With my beloved Ford Focus off of the road, and currently in a garage, I found myself looking for a game in walking distance of my house. I could have gone to watch Wrexham lose to Eastleigh, but as a Shrewsbury Town fan that idea didn’t appeal to me. So after scouring the internet, I found that Gresford Athletic would be hosting Porthmadog in a Huws Gray Alliance game. I’ve seen Porthmadog once already this season, and was looking forward to seeing how their season had progressed since the last time I saw them.

It would be fair of me to say that since I last saw Porthmadog play, at Cefn Druids, that they haven’t been in the best of form, as they have lost to Prestatyn Town in the Huws Gray Cup, and were demolished 5-1 by Llanfair Utd in the league, last weekend. The Porthmadog twitter was full of the hashtag “Bounce Back”, and the management team must have been eager to turn their season around. Before today’s match Porthmadog found themselves in 8th position.

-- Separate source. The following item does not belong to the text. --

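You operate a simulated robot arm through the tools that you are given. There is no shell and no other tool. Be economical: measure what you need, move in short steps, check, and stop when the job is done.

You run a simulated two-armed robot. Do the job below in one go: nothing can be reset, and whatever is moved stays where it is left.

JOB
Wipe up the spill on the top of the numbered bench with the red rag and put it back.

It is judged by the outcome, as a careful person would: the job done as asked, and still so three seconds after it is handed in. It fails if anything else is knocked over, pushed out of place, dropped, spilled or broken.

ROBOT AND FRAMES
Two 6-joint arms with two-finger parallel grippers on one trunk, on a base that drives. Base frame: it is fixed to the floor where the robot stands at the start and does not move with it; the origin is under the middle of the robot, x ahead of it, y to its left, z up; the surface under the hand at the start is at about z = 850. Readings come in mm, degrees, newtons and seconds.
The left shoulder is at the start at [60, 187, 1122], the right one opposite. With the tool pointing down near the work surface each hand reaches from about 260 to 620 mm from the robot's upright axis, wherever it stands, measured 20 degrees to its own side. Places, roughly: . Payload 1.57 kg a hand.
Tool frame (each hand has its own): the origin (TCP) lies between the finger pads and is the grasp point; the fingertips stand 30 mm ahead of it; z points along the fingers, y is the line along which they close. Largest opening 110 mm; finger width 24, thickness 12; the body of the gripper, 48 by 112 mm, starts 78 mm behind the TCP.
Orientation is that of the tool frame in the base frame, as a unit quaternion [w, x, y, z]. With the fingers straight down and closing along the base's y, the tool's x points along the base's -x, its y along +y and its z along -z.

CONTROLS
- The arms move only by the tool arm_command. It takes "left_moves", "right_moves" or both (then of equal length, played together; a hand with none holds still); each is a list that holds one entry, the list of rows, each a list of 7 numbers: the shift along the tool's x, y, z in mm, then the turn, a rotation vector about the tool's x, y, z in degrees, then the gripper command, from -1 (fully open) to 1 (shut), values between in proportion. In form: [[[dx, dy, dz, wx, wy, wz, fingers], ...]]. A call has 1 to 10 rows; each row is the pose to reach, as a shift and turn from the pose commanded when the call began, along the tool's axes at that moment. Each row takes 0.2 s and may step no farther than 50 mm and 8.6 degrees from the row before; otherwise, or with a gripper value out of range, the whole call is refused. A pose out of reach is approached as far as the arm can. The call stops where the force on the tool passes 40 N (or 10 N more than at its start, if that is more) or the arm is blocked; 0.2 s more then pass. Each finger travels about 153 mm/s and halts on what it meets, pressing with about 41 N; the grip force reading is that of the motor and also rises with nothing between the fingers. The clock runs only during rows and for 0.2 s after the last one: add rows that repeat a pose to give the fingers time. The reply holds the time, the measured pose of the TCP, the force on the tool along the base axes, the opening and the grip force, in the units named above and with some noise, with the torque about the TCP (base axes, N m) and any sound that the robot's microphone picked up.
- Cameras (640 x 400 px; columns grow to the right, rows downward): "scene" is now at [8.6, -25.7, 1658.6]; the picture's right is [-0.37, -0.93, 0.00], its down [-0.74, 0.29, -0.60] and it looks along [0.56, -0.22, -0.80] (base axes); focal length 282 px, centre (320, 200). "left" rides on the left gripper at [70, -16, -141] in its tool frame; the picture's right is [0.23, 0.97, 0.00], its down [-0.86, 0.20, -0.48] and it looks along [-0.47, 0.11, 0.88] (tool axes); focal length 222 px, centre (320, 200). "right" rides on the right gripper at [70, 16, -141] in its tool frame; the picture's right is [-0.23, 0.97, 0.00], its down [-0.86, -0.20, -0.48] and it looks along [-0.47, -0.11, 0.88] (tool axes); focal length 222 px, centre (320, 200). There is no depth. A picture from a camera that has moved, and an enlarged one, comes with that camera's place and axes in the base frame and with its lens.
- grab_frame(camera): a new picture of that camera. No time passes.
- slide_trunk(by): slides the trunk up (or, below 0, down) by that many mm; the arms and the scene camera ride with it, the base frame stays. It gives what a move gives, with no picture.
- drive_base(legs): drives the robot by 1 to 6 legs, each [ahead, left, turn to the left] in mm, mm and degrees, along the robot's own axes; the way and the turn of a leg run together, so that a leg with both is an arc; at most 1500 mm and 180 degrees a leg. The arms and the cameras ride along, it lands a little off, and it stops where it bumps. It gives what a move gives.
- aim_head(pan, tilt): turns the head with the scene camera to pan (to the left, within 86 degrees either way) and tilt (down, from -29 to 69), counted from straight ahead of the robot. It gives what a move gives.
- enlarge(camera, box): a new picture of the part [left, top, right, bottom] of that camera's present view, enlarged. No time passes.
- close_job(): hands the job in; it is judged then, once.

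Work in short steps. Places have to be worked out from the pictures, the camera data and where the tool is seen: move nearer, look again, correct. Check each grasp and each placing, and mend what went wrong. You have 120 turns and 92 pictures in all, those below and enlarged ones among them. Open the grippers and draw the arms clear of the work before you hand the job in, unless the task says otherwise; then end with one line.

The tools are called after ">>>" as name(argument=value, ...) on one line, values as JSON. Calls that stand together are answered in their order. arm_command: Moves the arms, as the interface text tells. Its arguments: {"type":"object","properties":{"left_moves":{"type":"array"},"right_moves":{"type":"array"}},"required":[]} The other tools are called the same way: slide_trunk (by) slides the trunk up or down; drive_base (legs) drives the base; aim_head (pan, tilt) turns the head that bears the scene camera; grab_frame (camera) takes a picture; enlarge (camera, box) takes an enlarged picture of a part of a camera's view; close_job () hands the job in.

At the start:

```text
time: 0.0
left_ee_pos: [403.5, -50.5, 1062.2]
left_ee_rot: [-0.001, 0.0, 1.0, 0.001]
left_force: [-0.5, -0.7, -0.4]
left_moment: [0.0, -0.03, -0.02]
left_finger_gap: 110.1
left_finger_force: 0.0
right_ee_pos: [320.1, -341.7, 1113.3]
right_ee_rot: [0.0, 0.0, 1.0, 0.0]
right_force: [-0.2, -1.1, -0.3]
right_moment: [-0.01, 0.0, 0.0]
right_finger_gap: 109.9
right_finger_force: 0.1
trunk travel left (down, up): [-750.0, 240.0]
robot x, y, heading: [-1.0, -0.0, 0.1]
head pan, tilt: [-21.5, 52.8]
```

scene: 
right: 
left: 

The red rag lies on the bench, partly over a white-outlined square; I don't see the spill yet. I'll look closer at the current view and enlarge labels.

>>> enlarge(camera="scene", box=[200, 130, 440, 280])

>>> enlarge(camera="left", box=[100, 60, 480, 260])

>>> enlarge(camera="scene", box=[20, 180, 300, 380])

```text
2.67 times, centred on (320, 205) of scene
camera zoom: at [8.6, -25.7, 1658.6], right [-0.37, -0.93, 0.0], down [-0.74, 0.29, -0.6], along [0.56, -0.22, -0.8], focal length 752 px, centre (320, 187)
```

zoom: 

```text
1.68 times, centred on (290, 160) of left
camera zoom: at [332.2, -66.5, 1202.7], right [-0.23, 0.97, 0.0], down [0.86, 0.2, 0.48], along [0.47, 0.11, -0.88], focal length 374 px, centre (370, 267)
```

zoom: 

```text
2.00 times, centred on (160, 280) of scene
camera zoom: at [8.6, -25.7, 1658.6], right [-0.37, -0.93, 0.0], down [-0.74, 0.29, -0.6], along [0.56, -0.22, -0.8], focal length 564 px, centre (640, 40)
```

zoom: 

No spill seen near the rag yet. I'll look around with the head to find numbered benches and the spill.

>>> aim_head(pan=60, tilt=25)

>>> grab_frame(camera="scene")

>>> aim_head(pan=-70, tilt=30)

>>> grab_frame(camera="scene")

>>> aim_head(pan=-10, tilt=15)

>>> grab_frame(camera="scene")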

Sitting two points behind Porthmadog in 10th position were Gresford Athletic. Gresford are currently enjoying their first season back the Huws Gray Alliance, following their win of the Welsh National Premier League, and for a newly promoted side, their form has been pretty good, as they have won two, drawn two and lost two this season. Gresford were founded in 1946, and have spent most of their history bouncing between the Huws Gray Alliance and the Welsh National League.

Gresford call Clapper’s Lane home, with the ground sitting on Gresford Village Recreational Club. Clapper’s Lane has recently undergone work, with new hard standing being installed along one touchline. The ground compromises of a fenced off pitch, a small stand with seats for around 20 people, and what looks to be a newly built building which houses the changing rooms and refreshment hut. Clapper’s Lane sits on the edge of Gresford, and from my house in Rhosddu is a 2.2 mile walk away.

The walk itself took me past Collier’s Park, which as many of you may know is the training ground for Wrexham FC. Rather oddly, right next door to the training ground is a Premier Inn hotel, and a Table Table restaurant. But then it struck me, it isn’t as odd as it seems, and in fact is probably a good thing for the Wrexham management. Imagine that as Wrexham manager, you have just signed a new player from a part of the country hundreds of miles from Wrexham, e.g. London. That player needs a place to stay, so where better but the Premier Inn next to the training ground?

Once I had arrived at the ground, and found the entrance, I paid the £3 to enter and a further £1 for a programme. I emerged by a bowling green, and walked round the edge find myself stood behind one of the goals. I headed around to the small stand, and took a seat for a couple of minutes, as the two sides warmed up. Porthmadog had decided to warm up behind the far pitch, using a second pitch to make sure they didn’t affect the main pitch before the game.

I decided to wander around the pitch, and headed over to the refreshment hut, where I parted with 50p for a KitKat. The refreshment hut did offer hot drinks as well as soup, but before I left my house, I’d had lunch and decided to stick with the KitKat. On my way back round to the shade by the Small Stand, I was persuaded to buy a raffle ticket for a £1 with the promise of a bottle of wine for the winner.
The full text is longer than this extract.